(Short problem): Transcribe the extract provided beginning at "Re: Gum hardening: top". Stop after "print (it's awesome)".

(Extract provided):

*-*-*

Re: Gum hardening: top down experiment good image

From: Katharine Thayer ^lt;kthayer@pacifier.com>
Date: 04/13/06-09:27:58 AM Z
Message-id: <BA07A007-53BF-43A5-8D79-8E74358BBA95@pacifier.com>

Here's Marek's print (it's awesome)

http://www.pacifier.com/~kthayer/html/Marek.html

Enjoy.
kt

On Apr 13, 2006, at 7:32 AM, Katharine Thayer wrote:

> I'd be happy to add this to my website, Marek, just send it to me
> as a jpeg and (now that I have a better mail program than when I
> tried to do this with Chris) I can just take it and upload it.
> Katharine
>
>
> On Apr 13, 2006, at 7:06 AM, Marek Matusz wrote:
>
>
>>
>> It took me two day to sort thing out a bit. I have repeated the
>> experiments with the HP transparency coated on the emulsion side
>> with the thick gum mixture. I tried exposure form the back from
>> about 5 to 30 minuts and every time the result was the same. I
>> could see the image developing, I would take it out of water and
>> literally see it melting in front of me. Even lying flat. It
>> looked like gelatine meting, kind of losing shape, becoming softer
>> and ending up with a puddle of pigmented gum (remember the Indiana
>> Jones movie?). After removing all the gum from the transparency I
>> noticed a very nice tan image embeded in the transparency coating.
>> Kind of like a very thin of pyro stain. All the details vere there
>> if you held it to the ligh just so. So something was happening
>> with htis transparency coating that was messing up with my
>> experiments.
>>
>> Next logical thing was to put the gum on the uncoated side. I
>> coated a couple sheets, exposed through the back They all
>> developed by dissolving the unhardened gum from the top, revealing
>> a continuous tome image beneath. The image was rather robust, with
>> no tendency to flake, slide off or anything. Did I mention that on
>> some of the sheets I removed the coating by soaking in chlorox and
>> scrubbing with a brush.
>>
>> It is so amazing how easy it was to make a good image. My coating
>> was very heavily pigmented and thick. I could barely see through
>> it looking directly into a 50W light bulb.
>> Same coating exposed from the front simply flaked away. Same
>> emulsion coated on paper and exposed in the usual way for 15
>> minutes mosty flaked off with a very contrasty result that did
>> not resemble the original image to a great extent.
>>
>> I am really excited about making prints on glass and perhaps
>> transfer to paper.
>> I do not have a web page, but I scanned the transpareny in my flat
>> bed scanner (not in the transparency mode, it is just a reflective
>> scanner). Katharine maybe you can add it to you page or somebody
>> else. I could put it on one of the free web site, but I will not
>> have time to mess with it until the weekend.
>>
>> All this most likely does not relate to regular practice of gum
>> printing wityh very thin layers, where I think enough light is
>> passed through to harden the entire layer (pehaps a crosslinking
>> is a better term) and then during the development phase wash away
>> the gum and pigment in proportion to the crosslinking. Paper does
>> interact as well and I see it soaking dichromate from the gum
>> solution on the first coat, just like a lot of people have
>> observed. Oddly enough this does not happen on subsequent coats if
>> you do multicoat gums.

*-*-*

(Supplied information):
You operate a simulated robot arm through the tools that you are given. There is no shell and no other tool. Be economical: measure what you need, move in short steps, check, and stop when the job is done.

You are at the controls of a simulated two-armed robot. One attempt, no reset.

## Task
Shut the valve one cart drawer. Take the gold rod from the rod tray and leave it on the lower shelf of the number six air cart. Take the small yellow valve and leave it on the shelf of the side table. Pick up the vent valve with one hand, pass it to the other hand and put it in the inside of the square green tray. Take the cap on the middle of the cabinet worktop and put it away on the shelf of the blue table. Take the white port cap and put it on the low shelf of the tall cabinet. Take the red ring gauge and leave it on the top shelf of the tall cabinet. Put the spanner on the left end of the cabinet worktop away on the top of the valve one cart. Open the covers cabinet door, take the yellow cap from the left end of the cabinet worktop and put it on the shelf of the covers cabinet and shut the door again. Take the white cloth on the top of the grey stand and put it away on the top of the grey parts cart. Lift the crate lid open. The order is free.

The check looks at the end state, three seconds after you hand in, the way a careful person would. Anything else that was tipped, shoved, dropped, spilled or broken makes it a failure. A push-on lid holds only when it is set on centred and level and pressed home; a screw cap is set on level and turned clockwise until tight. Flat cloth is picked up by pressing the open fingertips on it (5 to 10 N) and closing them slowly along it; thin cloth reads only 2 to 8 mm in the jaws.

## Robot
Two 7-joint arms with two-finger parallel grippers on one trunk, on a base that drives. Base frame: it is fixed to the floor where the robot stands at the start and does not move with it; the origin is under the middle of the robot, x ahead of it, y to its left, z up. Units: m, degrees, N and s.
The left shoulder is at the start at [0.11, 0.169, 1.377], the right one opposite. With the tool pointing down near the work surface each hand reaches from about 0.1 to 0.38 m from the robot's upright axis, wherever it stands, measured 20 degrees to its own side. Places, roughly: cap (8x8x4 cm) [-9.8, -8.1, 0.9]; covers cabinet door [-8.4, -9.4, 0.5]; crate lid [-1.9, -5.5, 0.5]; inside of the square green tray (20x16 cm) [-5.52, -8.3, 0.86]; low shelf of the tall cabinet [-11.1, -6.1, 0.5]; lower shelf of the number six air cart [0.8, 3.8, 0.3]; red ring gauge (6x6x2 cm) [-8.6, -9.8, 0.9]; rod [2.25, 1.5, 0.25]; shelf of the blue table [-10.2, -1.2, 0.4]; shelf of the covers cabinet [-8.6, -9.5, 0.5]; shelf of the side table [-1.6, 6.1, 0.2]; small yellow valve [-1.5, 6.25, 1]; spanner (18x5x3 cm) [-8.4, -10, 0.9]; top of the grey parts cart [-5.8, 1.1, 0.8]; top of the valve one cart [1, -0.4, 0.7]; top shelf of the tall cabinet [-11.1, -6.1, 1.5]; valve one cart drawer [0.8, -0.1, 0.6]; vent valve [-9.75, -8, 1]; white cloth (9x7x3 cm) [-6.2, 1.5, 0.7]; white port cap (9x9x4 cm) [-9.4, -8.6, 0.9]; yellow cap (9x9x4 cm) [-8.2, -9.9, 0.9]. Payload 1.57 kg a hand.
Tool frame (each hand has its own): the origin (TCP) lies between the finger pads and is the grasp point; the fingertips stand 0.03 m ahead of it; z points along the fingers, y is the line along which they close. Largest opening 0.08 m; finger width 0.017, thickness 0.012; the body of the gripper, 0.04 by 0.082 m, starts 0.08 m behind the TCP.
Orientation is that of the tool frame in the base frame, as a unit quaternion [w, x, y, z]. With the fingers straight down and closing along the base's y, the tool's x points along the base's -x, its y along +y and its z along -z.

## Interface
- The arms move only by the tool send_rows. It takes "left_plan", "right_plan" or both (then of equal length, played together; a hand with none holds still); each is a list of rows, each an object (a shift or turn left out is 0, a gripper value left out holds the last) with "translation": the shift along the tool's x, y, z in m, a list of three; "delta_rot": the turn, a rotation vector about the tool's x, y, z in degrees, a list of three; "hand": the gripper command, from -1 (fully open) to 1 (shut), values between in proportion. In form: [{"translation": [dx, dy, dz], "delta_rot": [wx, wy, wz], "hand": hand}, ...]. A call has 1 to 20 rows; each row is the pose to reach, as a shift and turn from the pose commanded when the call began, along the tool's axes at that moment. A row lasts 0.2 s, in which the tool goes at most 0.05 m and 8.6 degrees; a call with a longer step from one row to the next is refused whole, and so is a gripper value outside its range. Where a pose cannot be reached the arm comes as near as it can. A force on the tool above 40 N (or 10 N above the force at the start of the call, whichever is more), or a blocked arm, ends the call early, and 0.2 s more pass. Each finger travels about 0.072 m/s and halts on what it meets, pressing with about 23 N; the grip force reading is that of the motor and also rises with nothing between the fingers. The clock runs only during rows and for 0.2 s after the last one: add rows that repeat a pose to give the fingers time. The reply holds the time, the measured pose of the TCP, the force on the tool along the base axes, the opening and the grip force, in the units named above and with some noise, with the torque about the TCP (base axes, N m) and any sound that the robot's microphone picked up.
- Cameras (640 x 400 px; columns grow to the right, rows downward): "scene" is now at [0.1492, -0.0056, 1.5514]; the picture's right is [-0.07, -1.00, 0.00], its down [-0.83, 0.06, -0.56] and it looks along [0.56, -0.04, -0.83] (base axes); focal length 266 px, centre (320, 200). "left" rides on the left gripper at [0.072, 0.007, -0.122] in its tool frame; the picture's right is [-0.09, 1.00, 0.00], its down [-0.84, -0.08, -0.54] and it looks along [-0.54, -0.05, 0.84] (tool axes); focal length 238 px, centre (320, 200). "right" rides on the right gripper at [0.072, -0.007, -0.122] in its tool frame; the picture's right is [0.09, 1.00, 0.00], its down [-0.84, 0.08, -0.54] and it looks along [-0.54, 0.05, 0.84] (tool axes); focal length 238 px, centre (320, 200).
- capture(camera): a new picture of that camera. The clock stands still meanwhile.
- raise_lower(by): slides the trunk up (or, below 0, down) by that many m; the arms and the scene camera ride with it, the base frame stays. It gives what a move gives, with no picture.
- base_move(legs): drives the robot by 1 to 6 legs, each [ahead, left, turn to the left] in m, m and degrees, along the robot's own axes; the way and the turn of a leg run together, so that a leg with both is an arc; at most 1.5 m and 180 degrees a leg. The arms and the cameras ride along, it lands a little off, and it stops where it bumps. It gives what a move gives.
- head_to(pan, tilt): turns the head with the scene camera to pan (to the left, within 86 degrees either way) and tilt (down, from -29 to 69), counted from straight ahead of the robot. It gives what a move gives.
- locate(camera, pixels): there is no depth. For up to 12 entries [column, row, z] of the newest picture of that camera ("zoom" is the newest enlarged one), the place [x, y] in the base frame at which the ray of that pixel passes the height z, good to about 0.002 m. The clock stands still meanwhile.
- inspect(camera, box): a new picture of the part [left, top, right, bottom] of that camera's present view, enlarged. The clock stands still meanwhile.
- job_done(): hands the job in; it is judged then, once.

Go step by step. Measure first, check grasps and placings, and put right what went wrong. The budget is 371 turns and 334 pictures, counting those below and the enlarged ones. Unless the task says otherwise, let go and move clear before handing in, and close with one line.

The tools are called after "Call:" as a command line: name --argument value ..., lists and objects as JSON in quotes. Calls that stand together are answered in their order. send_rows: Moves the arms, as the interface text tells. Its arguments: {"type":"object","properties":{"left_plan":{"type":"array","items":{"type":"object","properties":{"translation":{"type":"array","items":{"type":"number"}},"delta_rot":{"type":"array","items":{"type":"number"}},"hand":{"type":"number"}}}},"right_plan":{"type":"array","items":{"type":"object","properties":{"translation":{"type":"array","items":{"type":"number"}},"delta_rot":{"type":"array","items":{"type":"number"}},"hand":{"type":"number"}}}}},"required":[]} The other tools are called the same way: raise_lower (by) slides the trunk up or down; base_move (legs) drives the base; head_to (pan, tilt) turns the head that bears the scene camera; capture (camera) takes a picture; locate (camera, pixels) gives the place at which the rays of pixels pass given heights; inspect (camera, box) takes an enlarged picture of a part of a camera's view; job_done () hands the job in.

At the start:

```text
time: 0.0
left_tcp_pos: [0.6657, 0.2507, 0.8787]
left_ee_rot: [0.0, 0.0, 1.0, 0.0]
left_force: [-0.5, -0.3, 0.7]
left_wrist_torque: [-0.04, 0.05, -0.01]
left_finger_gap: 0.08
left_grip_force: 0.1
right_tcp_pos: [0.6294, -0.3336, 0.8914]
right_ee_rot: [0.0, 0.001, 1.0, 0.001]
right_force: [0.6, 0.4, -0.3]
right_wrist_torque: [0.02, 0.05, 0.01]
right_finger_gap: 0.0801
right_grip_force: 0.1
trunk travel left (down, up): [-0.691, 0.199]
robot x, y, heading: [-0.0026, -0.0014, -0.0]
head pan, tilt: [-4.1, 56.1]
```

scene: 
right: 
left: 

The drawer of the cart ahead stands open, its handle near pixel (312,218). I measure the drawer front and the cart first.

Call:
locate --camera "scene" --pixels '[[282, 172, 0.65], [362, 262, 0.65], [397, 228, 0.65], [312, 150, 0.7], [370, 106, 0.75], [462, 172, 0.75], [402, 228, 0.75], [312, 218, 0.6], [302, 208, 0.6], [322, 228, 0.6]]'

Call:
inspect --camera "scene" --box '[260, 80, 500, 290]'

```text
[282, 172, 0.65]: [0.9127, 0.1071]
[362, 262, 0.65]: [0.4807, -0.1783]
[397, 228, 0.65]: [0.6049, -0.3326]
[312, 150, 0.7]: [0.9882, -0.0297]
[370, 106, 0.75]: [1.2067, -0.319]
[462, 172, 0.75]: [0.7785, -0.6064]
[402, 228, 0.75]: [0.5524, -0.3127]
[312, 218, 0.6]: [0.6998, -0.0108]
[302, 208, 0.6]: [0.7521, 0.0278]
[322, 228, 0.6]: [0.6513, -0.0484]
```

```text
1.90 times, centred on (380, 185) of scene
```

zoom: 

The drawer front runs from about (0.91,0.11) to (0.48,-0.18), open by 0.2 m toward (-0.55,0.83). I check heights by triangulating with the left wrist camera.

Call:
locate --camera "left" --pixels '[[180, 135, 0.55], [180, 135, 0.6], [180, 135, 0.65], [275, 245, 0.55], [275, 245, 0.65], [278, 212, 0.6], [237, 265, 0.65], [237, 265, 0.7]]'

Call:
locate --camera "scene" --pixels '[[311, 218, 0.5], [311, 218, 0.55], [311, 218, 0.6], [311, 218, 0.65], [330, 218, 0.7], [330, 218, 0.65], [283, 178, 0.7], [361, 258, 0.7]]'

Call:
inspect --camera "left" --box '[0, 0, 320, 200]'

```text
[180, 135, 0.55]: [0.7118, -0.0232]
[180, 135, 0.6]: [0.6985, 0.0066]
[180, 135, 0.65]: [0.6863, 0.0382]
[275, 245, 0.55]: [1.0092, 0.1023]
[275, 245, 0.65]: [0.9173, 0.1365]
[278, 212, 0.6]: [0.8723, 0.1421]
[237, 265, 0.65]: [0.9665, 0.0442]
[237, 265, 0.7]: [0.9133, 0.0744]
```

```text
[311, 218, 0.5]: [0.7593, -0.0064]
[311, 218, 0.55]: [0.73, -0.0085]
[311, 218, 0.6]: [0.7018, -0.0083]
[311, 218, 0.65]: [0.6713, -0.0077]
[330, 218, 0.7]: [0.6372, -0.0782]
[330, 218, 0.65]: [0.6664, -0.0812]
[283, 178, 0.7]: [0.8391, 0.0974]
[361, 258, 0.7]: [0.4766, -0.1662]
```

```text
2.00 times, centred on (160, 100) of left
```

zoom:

*-*-*

(Solution for this exercise):
Re: Gum hardening: top down experiment good image

From: Katharine Thayer ^lt;kthayer@pacifier.com>
Date: 04/13/06-09:27:58 AM Z
Message-id: <BA07A007-53BF-43A5-8D79-8E74358BBA95@pacifier.com>

Here's Marek's print (it's awesome)